Idir, uomo di principi, partecipa spesso ai concerti per sostenere le cause in cui crede, nel 1995, insieme a Khaled, appoggiò un grande evento per la pace, la libertà e la tolleranza. In quella storica occasione il Raï oranais incontrò la poesia contestataria della Cabilia. Si trattò di un grande successo, per i due artisti, che riuscirono nella difficile impresa di riunire le comunità kabylophones e quella arabophones.

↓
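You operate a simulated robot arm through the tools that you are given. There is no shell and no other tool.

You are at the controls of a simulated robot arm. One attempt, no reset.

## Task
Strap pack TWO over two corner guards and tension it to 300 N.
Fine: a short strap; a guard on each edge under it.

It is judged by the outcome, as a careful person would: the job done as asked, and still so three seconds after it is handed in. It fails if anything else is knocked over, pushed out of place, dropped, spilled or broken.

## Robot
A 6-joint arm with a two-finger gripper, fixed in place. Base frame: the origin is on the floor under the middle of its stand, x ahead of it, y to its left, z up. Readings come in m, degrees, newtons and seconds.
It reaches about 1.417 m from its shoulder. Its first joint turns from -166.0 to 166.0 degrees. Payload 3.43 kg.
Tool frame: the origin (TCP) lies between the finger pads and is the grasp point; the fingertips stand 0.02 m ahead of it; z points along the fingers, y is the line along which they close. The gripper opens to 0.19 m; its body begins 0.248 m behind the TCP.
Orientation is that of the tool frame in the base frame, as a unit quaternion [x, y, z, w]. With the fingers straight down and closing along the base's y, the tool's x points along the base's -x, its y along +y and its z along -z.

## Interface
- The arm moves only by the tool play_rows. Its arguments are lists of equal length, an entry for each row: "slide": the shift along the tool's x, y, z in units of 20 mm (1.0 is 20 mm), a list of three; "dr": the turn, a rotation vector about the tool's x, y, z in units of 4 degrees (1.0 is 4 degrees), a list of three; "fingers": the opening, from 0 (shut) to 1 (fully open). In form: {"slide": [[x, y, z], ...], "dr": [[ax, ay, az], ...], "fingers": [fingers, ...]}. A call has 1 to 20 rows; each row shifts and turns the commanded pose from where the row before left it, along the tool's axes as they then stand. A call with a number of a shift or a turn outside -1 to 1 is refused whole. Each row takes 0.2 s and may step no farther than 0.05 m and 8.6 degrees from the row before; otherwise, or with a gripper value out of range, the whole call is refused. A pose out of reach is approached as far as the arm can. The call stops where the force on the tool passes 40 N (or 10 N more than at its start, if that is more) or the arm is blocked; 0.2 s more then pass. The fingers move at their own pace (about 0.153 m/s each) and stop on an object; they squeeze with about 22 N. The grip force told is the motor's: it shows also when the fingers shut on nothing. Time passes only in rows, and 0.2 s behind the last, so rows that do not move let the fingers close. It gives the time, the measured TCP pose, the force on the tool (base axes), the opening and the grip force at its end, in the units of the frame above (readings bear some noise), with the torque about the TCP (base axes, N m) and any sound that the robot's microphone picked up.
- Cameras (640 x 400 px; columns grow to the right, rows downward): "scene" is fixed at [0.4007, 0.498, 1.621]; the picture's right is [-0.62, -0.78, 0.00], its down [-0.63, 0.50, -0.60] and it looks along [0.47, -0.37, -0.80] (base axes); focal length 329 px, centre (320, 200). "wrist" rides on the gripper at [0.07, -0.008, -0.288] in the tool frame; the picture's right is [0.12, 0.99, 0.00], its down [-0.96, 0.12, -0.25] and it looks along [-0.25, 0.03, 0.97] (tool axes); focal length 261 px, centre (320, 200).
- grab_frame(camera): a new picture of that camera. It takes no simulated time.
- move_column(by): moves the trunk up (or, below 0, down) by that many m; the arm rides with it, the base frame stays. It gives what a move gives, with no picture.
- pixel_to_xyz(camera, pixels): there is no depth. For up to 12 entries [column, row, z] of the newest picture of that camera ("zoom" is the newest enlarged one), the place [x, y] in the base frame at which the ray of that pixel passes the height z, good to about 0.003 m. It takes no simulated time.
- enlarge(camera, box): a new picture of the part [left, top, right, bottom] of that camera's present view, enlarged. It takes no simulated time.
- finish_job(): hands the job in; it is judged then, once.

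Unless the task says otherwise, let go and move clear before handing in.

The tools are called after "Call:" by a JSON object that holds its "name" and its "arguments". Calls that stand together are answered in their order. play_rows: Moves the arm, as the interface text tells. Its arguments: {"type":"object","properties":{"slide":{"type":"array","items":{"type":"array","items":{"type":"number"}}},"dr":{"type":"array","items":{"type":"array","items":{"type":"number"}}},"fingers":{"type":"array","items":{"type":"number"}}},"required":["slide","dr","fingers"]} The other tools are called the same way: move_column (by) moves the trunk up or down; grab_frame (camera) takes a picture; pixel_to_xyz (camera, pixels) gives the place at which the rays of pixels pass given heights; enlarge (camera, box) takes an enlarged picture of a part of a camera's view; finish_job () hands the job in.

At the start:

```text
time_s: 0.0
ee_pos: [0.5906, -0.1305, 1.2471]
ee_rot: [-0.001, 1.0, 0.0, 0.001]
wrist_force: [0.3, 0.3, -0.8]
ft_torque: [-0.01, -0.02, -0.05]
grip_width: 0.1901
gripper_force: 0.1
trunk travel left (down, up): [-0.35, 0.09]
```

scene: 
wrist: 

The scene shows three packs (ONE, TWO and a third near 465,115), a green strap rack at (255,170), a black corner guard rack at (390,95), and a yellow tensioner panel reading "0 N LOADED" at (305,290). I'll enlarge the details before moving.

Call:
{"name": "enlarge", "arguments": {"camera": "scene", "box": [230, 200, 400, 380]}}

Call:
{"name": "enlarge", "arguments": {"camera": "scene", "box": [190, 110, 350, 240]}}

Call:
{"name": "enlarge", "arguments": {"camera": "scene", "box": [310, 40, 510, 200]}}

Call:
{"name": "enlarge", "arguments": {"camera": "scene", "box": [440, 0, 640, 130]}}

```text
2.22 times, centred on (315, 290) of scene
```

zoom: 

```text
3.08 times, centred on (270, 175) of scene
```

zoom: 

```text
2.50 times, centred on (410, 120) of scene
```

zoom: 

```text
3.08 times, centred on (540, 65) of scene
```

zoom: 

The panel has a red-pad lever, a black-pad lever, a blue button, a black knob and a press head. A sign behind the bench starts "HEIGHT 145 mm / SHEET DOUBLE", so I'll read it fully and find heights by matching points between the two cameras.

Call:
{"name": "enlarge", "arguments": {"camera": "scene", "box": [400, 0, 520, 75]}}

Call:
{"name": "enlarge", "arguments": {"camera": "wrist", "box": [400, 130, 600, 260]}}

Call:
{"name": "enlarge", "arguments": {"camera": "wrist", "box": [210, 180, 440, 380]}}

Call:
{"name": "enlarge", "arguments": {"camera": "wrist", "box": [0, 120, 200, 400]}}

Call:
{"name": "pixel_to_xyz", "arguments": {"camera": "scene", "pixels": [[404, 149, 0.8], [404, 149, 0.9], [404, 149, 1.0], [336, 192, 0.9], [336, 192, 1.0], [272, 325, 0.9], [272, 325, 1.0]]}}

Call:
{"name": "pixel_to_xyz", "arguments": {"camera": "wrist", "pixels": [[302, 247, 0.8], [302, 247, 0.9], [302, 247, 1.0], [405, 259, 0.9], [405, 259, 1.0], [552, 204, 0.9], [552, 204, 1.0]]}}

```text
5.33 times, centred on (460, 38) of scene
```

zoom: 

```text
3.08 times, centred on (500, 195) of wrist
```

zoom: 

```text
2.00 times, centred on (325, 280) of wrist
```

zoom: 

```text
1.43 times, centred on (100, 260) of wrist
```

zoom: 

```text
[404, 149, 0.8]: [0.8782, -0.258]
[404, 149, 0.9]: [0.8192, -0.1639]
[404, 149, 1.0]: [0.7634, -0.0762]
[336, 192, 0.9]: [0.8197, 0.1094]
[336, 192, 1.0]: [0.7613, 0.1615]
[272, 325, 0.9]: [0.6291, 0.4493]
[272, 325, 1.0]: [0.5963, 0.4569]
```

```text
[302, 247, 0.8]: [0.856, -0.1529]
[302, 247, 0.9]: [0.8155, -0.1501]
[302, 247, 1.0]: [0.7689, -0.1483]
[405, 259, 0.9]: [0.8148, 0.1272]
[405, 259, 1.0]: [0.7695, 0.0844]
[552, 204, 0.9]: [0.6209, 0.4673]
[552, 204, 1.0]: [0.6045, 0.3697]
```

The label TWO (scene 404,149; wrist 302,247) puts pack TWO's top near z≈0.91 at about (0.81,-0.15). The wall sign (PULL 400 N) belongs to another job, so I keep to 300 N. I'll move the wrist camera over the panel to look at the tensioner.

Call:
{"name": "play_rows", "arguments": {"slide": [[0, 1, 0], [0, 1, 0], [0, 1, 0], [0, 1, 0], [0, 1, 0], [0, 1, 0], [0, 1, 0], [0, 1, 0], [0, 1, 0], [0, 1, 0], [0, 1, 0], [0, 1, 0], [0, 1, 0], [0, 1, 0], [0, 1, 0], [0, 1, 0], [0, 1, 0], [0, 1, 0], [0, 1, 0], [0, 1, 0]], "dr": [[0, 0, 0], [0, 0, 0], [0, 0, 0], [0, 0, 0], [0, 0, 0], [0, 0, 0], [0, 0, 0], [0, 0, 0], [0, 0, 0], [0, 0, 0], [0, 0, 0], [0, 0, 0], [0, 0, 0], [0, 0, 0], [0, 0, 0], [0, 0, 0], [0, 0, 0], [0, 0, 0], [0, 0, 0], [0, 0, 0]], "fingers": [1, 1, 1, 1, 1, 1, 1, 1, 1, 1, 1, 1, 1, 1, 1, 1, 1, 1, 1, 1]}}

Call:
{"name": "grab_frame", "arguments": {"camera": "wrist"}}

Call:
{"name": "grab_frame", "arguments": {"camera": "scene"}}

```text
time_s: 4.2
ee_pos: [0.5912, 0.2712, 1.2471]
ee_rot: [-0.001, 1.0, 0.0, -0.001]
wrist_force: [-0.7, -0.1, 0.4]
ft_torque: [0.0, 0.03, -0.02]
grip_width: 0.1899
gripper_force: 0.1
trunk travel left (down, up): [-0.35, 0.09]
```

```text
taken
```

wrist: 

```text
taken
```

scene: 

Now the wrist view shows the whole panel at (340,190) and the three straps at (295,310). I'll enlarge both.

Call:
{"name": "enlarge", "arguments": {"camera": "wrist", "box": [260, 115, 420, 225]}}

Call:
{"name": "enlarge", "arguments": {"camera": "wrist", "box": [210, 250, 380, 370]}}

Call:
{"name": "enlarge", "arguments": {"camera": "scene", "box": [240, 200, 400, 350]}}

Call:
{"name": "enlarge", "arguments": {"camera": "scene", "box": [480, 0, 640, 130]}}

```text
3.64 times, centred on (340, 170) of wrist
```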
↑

Nel 2001, quando delle violente sommosse devastarono la Cabilia (la cosiddetta “Primavera nera”), il cantante organizzò un grande concerto allo Zenit di Parigi, dove numerosi artisti sostennero la rivolta del popolo di fronte al potere centrale algerino. Partecipò anche al concerto organizzato per ricordare Lounès Matoub, il cantautore algerino assassinato da un commando armato.

Con l’album “Identités” (1999) Idir si aprì alla Wolrd culture, collaborando con Manu Chao, Tulawin, Dan Ar Braz, Maxime Le Forestier (molto noto in Francia) e i gruppi Gnawa Diffusion e Zebda. L’esperienza prosegui con “La France des couleurs” del 2007, dove giovani autori composero con lui delle canzoni sul tema dell’identità. Collaborano artisti come Akhenaton, Leeroy, Sink, Kenza Farah, Wallen, Grand Corps Malade e Zaho.

Il più recente album di Idir, porta il suo stesso nome ed è del 2013, si tratta di un’opera intimista e personale, meno politica delle precedenti, con un brano dedicato alla memoria della madre, scomparsa qualche anno prima all’età di 96 anni. L’artista, liberatosi del suo status di chanteur militante, abbassa un po’ la guardia per lasciarsi andare alle emozioni. Il disco contiene la traduzione e l’adattamento di un’aria britannica del XVII secolo, “Scarborough Fair” e un pezzo di Beethoven “Tajmilt i Ludwig” (Clin d’œil à Ludwig).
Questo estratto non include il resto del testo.